Riding on the huge success of the just-concluded, three-day Organics & Millets, National Trade Fair, in Bengaluru, the Karnataka government today announced that it will take the national fair to an international level early next year.
With his vision to turn farmers into entrepreneurs, the state agriculture minister, Krishna Byre Gowda, announced that 20 MOUs were signed between farmers and eight companies, including Big Basket.
Speaking at the valedictory session of the fair, Krishna Byre Gowda stated, “We want our farmers to become entrepreneurs. We are happy our dream of connecting farmers to retailers is coming true.”
Reiterating that startups are the best businesses that can take up the cause of organic farmers and millet growers, the minister said because the market size is small, the traditional large players are hesitant to jump into this opportunity.
The national trade fair recorded around Rs 80 lakh worth of sales and Rs 45 crore of business opportunities closed at the fair. The minister added that the long-term impact of this national-level fair will be in the range of Rs 100 crore.
Addressing the Union minister of commerce and industry, Nirmala Sitharaman, who was the guest of honour, Krishna Byre Gowda said her ministry in New Delhi had always supported Karnataka and she has assured full support to push the cause of millets not only in India but give a fillip to its export as well.
“The minister is equally passionate about organic farming and millets. We aim to set up an advisory council to advise the Union government to take this message to the international level,” Byre Gowda added.
Honoured with the sobriquet of ‘Millet man’, Byre Gowda has been pushing the cause of organic farming and millets for a few years now. He said,
“We are reintroducing what we have forgotten. We need to reintroduce millets in our diets to regain the balance. Millets are not only good for the planet, millets are good for commerce too.”

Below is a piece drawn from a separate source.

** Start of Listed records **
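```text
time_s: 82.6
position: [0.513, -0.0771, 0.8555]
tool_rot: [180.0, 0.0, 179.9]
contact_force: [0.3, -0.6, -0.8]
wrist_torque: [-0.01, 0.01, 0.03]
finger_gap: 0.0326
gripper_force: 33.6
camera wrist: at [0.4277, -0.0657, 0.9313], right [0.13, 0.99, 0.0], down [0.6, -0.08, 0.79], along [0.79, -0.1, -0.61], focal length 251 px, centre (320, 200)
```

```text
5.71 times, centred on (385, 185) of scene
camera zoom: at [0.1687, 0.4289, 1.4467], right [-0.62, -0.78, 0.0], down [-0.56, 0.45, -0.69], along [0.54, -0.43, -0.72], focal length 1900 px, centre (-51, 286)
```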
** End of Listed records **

His dream finally took shape in the three-day fair which was a platform to bring farmers, marketers, and consumers under one roof. “Though many trade shows have been organised by private players, this is a first-of-its-kind program to create awareness about organics and millets by any government,” added the minister.
Assuring the Centre's full support to make millets a household name again, Nirmala Sitharaman appreciated the state government’s efforts. She indicated that her ministry will start the process to bring value addition to the products through the central certifying agency APEDA.
She also called out to the startups to take up the challenges in the space and help the government. She said,
“We have to address the aggregation problem. Farmers have good produce ready to export - but who is going to aggregate them? It is an opportunity for startups to identify certified farmers and link it up with innovative processes.”
Over the past three days, the fair witnessed a footfall of over 60,000, including that of 10,000 farmers.
The fair was also marked by the presence of Union minister for fertilizer and petrochemicals and parliamentary affairs Ananth Kumar, State minister for IT, BT & Tourism Priyank M Kharge, and Union minister for Statistics Sadananda Gowda, among many other ministers and dignitaries.
In a first, the state's agriculture department has set aside Rs 10 crore for those with innovative ideas and the fund will be administered by the information technology and biotechnology (ITBT) department. Kharge spoke about the government policy of encouraging entrepreneurs and the government’s startup cell, which helps in incubation and developing an idea to a proof-of-concept stage and also provides funding of up to Rs 50 lakh. Krishna Byre Gowda spoke about the opportunities and potential space for rapid growth of millet startups and the innovative agri-tech startup funding.
B2B - Buyer-seller meet
The fair provided a platform for both the buyer to buyer and seller to buyer (producer to buyers). A separate exclusive meet area was organised for one-on-one discussions of the sellers and buyers.
Representatives of the Farmers Federations got an opportunity to meet various buyers from the country. To minimise the cost and make the produce more attractive to the buyers, the minister suggested that the farmers need to be involved in primary processing, packaging at farm or 'hobli' level. He also suggested that the buyers can have quality control facilities at the farmers level for ensuring quality packing and labelling of value-added products.